3.2. The subgrid model used
The SLOW and the Magneticum simulations both use an updated formulation of SPH (Beck et al. 2016) with modern high-order Kernels (Dehnen & Aly 2012) and include the treatment of the relevant models to describe the physical processes needed for galaxy formation, such as cooling, star formation, and winds. This is based on the multi-phase model (Springel & Hernquist 2003), but is extended to follow in detail the stellar population and chemical enrichment by SN-Ia, SN-II, AGB (Tornatore et al. 2003, 2007); uses metal-dependent cooling tables from Wiersma et al. (2009) and a galactic wind velocity of 350 km s−1 for the kinetic feedback. Other important aspects to follow are the evolution of supermassive black holes and the associated AGN feedback, where we follow for the treatment of the black hole sink particles Springel et al. (2005), with various improvements for the different feedback modes as described in Fabjan et al. (2010), Hirschmann et al. (2014). Importantly for the treatment of the ICM, they include isotropic thermal conduction of 1/20 of the standard Spitzer value (Dolag et al. 2004b) and a low-viscosity scheme to track turbulence (Dolag et al. 2005b; Beck et al. 2016).

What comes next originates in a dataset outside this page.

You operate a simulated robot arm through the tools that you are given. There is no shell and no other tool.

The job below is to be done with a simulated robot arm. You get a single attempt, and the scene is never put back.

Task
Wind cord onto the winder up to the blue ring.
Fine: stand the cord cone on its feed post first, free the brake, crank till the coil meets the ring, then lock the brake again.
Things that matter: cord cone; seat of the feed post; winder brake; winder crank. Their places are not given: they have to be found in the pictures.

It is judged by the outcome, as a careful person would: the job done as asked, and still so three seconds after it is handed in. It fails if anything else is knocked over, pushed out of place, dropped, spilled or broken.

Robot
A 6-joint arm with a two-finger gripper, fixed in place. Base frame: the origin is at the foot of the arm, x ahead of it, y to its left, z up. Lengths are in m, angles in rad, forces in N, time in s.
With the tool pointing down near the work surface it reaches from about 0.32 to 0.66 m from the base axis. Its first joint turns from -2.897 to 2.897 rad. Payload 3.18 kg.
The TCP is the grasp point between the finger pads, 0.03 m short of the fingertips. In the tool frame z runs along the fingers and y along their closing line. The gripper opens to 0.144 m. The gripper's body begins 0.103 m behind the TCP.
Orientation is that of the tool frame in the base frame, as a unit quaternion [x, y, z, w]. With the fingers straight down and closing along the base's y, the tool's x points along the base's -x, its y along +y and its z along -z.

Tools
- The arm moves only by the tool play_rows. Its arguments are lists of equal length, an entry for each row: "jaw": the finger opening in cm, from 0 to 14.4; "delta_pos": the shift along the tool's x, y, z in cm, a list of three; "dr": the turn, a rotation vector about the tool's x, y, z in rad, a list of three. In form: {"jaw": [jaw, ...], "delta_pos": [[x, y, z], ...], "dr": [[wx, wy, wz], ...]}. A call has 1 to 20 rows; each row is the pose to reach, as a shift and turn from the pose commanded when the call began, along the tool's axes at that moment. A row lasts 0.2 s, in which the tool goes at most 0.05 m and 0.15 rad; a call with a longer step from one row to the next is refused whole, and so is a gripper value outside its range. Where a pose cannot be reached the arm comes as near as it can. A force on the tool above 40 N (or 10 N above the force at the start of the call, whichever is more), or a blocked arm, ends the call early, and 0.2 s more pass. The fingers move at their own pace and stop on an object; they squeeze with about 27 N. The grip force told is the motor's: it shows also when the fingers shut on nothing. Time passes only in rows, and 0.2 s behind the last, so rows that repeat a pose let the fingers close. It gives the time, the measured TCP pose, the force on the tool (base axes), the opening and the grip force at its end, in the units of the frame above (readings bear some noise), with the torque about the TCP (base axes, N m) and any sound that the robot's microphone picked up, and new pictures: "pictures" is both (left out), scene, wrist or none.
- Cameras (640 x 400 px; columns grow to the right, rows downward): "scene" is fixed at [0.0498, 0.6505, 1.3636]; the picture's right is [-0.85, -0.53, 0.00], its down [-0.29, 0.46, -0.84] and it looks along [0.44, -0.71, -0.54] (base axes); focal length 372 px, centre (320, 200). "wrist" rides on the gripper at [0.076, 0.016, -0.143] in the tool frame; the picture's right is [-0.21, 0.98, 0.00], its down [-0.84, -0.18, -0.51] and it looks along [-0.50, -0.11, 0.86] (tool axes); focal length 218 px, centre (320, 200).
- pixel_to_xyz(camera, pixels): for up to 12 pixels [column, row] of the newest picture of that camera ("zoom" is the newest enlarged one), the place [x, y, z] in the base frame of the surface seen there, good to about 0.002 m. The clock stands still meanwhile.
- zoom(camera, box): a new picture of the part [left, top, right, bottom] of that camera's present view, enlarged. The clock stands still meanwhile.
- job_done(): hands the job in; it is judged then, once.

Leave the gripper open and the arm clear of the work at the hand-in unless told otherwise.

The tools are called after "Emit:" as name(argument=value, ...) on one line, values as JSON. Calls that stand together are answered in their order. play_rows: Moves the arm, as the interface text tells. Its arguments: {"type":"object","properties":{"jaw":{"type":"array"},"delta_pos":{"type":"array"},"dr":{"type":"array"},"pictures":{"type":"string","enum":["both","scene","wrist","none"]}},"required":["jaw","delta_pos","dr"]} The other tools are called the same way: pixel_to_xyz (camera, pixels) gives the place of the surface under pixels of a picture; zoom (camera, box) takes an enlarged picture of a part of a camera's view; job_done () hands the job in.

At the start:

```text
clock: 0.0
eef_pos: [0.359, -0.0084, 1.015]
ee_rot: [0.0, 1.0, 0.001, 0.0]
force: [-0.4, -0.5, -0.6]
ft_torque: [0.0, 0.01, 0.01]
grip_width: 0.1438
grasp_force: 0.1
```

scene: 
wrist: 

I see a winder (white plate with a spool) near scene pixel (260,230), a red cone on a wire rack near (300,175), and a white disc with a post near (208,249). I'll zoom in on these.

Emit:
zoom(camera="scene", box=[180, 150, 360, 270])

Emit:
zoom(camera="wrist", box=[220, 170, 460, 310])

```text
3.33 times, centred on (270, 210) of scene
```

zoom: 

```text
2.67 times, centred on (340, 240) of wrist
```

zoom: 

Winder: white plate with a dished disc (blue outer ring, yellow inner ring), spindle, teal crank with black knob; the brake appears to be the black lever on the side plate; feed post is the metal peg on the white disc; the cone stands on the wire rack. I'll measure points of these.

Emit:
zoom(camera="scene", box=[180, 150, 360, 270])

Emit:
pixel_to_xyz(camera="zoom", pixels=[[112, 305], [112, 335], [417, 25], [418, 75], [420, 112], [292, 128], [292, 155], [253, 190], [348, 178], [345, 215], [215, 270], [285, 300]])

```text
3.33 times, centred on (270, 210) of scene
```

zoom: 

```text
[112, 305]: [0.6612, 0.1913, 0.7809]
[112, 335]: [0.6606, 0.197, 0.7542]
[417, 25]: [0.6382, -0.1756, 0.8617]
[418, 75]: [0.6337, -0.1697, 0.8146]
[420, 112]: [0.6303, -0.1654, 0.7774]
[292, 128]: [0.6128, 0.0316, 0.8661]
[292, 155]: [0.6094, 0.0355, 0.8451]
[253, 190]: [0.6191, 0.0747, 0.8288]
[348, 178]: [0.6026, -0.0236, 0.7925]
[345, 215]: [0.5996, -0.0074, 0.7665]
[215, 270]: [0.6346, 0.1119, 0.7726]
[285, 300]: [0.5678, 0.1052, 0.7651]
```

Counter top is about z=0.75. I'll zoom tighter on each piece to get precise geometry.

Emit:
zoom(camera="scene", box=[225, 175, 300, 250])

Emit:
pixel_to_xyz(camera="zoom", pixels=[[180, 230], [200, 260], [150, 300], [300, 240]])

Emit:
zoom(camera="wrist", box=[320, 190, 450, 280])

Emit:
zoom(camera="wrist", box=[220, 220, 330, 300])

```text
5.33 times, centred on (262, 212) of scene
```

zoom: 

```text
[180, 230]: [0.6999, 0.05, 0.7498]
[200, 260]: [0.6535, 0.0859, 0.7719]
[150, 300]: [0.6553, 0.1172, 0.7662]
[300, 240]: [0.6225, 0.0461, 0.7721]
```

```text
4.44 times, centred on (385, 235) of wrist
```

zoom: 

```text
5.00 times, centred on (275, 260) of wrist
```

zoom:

It has been intensively demonstrated that this subgrid model leads to galaxy and ICM properties in galaxy clusters that largely follow the observational trends and properties. The Magneticum simulations have been compared to Sunyaev–Zel’dovich (SZ) data from Planck (Planck Collaboration V 2013) and SPT (McDonald et al. 2014). It has been demonstrated that they reproduce the observable X-ray luminosity relation (Biffi et al. 2013), the chemical composition (Dolag et al. 2017; Biffi et al. 2018a) of the ICM, and the high concentration observed in fossil groups (Ragagnin et al. 2019). On larger scales, the Magneticum simulations were shown to reproduce the observed SZ power spectrum (Dolag et al. 2016) as well as the observed thermal history of the Universe (Young et al. 2021) and the gas properties between galaxy clusters (Biffi et al. 2022). On galaxy scales, the simulations lead to an overall successful reproduction of the basic galaxy properties, such as the stellar mass function at low (Naab & Ostriker 2017) and high (Lustig et al. 2023; Remus et al. 2023) redshifts, the environmental impact of galaxy clusters on galaxy properties (Lotz et al. 2019; Lustig et al. 2023), the azimuthal distribution of matter around clusters compared with findings in SDSS (Gouin et al. 2020) and the appearance of post-starburst galaxies (Lotz et al. 2021), and the associated AGN population at various redshifts (Hirschmann et al. 2014; Steinborn et al. 2016; Biffi et al. 2018b).
3.3. SLOW
The large-scale structure of the Universe is effectively described by the (peculiar) velocity and real space distribution of observable galaxies. A Wiener filter (WF) algorithm6 is needed to reconstruct the true underlying cosmography from the noisy and incomplete galaxy data reaped from surveys. The first attempt to construct constrained realizations of Gaussian random fields subject to linear constraints was made by Hoffman & Ribak (1991). In the intervening two decades the technique and the input constraints have been refined; peculiar velocity surveys, in particular distance modulus surveys such as CosmicFlows-2 (CF2, Tully et al. 2013), are particularly useful since the cosmic velocity field is directly related to the matter density field in the linear regime. Wiener Filter reconstructions of CF2 have already been carried out successfully estimating the density field within ∼100 Mpc (e.g., Laniakea, Tully et al. 2014). Sorce (2018) describes in details the steps of the method to build the constrained initial conditions and introduces those used in this paper. The main steps are summarized here.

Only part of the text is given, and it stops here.